━━━ Data for this task ━━━

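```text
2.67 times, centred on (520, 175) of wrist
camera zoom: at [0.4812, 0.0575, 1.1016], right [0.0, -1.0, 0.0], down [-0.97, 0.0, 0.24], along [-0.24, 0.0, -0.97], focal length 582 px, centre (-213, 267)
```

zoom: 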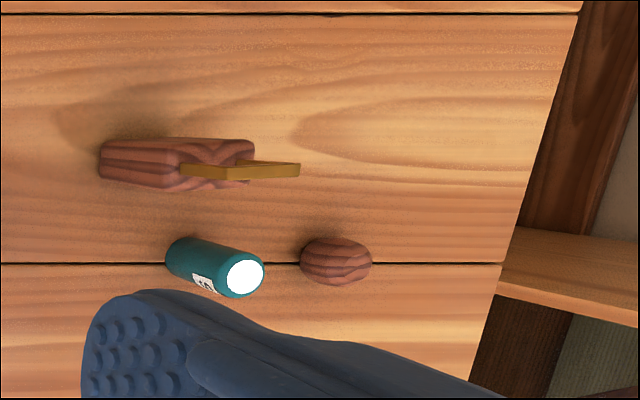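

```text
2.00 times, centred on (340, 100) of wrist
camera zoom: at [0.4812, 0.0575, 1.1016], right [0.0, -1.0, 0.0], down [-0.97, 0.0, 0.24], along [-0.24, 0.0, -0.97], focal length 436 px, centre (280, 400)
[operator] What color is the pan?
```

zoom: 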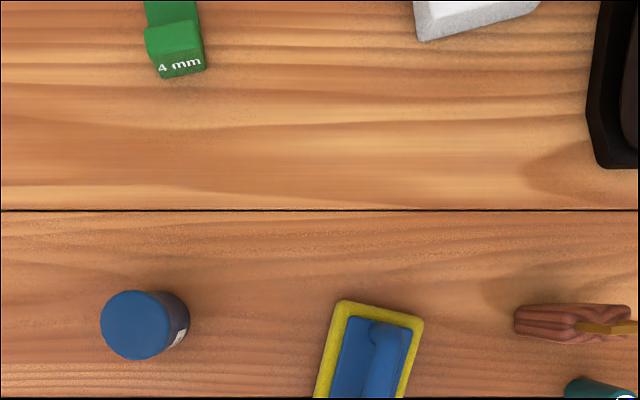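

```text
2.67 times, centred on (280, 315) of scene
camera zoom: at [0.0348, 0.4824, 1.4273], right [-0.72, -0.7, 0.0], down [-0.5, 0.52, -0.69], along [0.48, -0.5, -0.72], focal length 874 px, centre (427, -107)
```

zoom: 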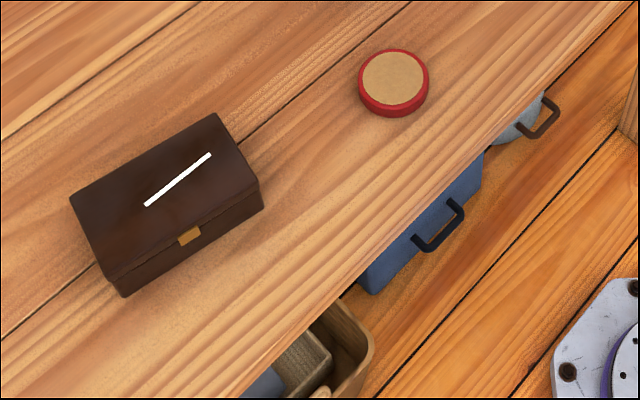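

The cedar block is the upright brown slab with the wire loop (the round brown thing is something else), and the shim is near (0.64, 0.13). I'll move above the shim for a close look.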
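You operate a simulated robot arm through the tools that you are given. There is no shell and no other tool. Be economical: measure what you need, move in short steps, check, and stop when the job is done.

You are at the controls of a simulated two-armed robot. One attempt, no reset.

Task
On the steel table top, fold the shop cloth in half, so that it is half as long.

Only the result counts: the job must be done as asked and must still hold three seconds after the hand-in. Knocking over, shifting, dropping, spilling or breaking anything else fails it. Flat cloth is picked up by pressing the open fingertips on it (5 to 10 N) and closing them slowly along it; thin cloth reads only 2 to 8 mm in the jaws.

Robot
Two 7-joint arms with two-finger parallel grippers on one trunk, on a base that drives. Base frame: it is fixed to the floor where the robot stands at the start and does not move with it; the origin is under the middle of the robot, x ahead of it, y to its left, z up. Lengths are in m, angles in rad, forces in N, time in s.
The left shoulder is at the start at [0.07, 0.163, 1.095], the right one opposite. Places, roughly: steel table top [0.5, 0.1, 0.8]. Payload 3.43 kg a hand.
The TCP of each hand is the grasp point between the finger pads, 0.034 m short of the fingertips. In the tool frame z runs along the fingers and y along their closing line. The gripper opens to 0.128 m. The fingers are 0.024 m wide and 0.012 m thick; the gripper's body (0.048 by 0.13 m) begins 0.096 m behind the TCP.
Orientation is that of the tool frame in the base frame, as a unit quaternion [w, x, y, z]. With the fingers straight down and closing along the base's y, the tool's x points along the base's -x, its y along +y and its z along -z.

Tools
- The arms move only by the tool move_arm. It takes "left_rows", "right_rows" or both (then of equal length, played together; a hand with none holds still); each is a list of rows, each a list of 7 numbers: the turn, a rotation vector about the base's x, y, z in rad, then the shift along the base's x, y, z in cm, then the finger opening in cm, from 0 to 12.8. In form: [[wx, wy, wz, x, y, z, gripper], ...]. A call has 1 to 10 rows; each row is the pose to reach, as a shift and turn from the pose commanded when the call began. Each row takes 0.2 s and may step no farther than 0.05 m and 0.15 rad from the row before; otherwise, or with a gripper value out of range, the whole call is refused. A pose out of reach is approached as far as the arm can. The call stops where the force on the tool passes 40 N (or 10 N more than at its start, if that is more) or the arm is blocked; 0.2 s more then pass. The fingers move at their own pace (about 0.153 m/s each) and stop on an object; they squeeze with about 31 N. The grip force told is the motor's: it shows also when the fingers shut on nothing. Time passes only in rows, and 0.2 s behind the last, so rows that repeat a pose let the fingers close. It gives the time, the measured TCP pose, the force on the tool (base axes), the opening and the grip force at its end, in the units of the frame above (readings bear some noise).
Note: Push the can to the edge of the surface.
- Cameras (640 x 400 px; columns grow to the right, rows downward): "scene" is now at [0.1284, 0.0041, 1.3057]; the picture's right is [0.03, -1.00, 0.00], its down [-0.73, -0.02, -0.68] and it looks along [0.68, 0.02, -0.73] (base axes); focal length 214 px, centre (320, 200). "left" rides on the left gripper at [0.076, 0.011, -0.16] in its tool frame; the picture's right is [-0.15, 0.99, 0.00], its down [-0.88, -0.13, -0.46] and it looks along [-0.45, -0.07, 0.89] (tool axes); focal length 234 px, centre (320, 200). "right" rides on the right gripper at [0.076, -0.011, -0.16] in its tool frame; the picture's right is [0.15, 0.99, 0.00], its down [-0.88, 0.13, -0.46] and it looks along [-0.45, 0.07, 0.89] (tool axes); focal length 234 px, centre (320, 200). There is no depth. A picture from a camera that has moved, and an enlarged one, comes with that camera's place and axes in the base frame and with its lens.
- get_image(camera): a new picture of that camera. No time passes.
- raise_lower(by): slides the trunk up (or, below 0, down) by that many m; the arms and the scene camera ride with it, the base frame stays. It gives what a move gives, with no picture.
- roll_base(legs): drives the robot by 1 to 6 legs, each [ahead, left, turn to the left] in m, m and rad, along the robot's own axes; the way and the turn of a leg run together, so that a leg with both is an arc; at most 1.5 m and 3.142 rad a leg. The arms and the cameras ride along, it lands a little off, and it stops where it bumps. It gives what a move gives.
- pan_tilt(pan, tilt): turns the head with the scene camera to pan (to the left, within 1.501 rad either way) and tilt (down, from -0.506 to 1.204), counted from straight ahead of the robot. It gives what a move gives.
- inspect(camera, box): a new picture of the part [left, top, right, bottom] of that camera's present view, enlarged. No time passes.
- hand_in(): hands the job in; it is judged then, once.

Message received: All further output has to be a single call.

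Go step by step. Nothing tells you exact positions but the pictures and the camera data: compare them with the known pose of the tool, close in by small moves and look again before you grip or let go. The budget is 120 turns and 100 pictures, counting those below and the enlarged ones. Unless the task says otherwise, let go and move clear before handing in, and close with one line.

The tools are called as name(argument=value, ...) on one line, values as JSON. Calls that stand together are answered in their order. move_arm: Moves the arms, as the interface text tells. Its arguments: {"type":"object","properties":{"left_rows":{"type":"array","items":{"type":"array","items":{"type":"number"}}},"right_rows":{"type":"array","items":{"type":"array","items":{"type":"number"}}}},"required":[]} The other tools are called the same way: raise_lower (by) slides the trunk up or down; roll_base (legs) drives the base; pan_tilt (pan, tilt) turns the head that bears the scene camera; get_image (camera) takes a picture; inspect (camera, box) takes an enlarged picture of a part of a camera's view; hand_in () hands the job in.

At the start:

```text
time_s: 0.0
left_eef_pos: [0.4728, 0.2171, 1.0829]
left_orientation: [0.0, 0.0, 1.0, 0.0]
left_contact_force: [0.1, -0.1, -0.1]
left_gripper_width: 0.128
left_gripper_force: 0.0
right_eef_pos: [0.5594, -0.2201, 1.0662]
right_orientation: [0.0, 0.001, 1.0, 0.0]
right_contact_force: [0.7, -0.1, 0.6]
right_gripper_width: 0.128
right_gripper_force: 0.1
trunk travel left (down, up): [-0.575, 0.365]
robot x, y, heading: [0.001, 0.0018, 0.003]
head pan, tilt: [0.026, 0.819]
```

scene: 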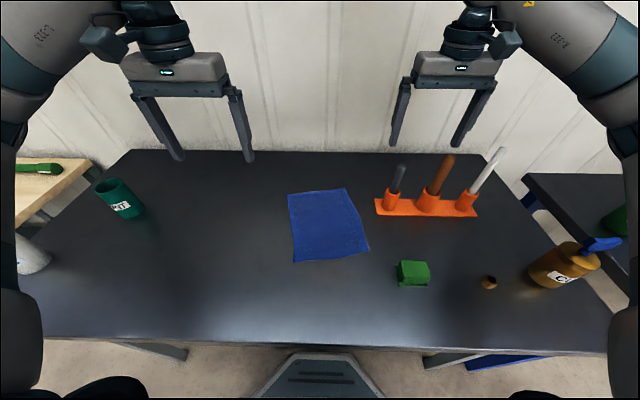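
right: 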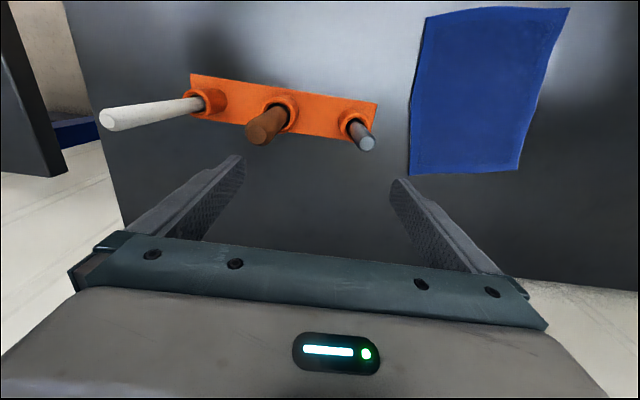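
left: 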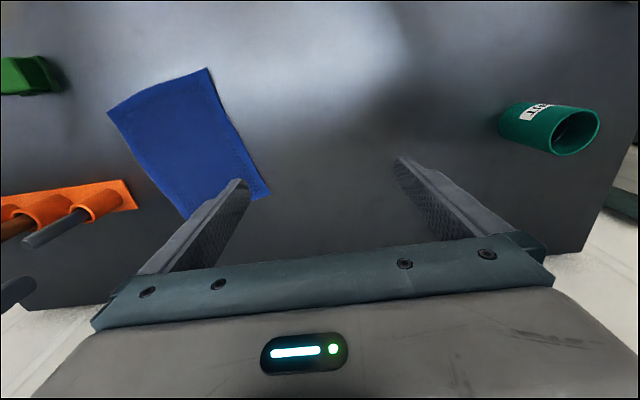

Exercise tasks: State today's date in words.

━━━ Text extract ━━━

Lompat ke konten Lompat ke sidebar Lompat ke footer
Allah Swt berfirman : "Allah akan meninggikan orang-orang yang beriman di antaramu dan orang-orang yang di beri ilmu pengetahuan beberapa derajat." (Q.S. Al-Mujadalah : 11). Rasulullah Saw bersabda : "Barang siapa yang menginginkan soal-soal yang berhubungan dengan dunia, wajiblah ia memiliki ilmu, barang siapa yang ingin selamat dan berbahagia di akhirat, wajiblah ia mengetahui ilmu dan barangsiapa yang menginginkan kedua-duanya, wajiblah ia memiliki ilmu kedua-duanya pula." (H.R. Bukhari dan Muslim).

TIGA TINGKATAN AMAL IKHLAS

Tiga tingkatan amal ikhlas :
1. Tidak melihat amal sebagai amal, tidak mencari imbalan dari amal dan tidak puas terhadap amal dan ada tiga macam penghalang dan perintang bagi orang yang beramal dalam amalnya, yaitu yang pertama, pandangan dan perhatiannya, yang kedua, keinginan akan imbalan dari amal itu dan ketiga, puas dan senang kepada-Nya, yang bisa membersihkan hamba dari pandangan terhadap amalnya adalah mempersaksikan karunia dan taufik Allah kepadanya, bahwa amal itu datang dari Allah dan bukan dari dirinya, kehendak Allahlah yang membuat amalnya ada dan bukan kehendak dirinya, sebagaimana firman-nya : "Dan kamu sekalian tidak dapat menghendaki kecuali apabila dikehendaki Allah, Rabb semesta alam." (Q.S. At-Takkwir : 29).

━━━

Exercise tasks:
(A) Take the text extract and repeat only what runs from "Lompat ke konten" through "Bukhari dan Muslim).".
(B) Output exactly those lines that lie from the line with "You operate a" through the line with "The left shoulder", with both of those lines included.

Solutions to the problems:
(A)
Lompat ke konten Lompat ke sidebar Lompat ke footer
Allah Swt berfirman : "Allah akan meninggikan orang-orang yang beriman di antaramu dan orang-orang yang di beri ilmu pengetahuan beberapa derajat." (Q.S. Al-Mujadalah : 11). Rasulullah Saw bersabda : "Barang siapa yang menginginkan soal-soal yang berhubungan dengan dunia, wajiblah ia memiliki ilmu, barang siapa yang ingin selamat dan berbahagia di akhirat, wajiblah ia mengetahui ilmu dan barangsiapa yang menginginkan kedua-duanya, wajiblah ia memiliki ilmu kedua-duanya pula." (H.R. Bukhari dan Muslim).

(B)
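You operate a simulated robot arm through the tools that you are given. There is no shell and no other tool. Be economical: measure what you need, move in short steps, check, and stop when the job is done.

You are at the controls of a simulated two-armed robot. One attempt, no reset.

Task
On the steel table top, fold the shop cloth in half, so that it is half as long.

Only the result counts: the job must be done as asked and must still hold three seconds after the hand-in. Knocking over, shifting, dropping, spilling or breaking anything else fails it. Flat cloth is picked up by pressing the open fingertips on it (5 to 10 N) and closing them slowly along it; thin cloth reads only 2 to 8 mm in the jaws.

Robot
Two 7-joint arms with two-finger parallel grippers on one trunk, on a base that drives. Base frame: it is fixed to the floor where the robot stands at the start and does not move with it; the origin is under the middle of the robot, x ahead of it, y to its left, z up. Lengths are in m, angles in rad, forces in N, time in s.
The left shoulder is at the start at [0.07, 0.163, 1.095], the right one opposite. Places, roughly: steel table top [0.5, 0.1, 0.8]. Payload 3.43 kg a hand.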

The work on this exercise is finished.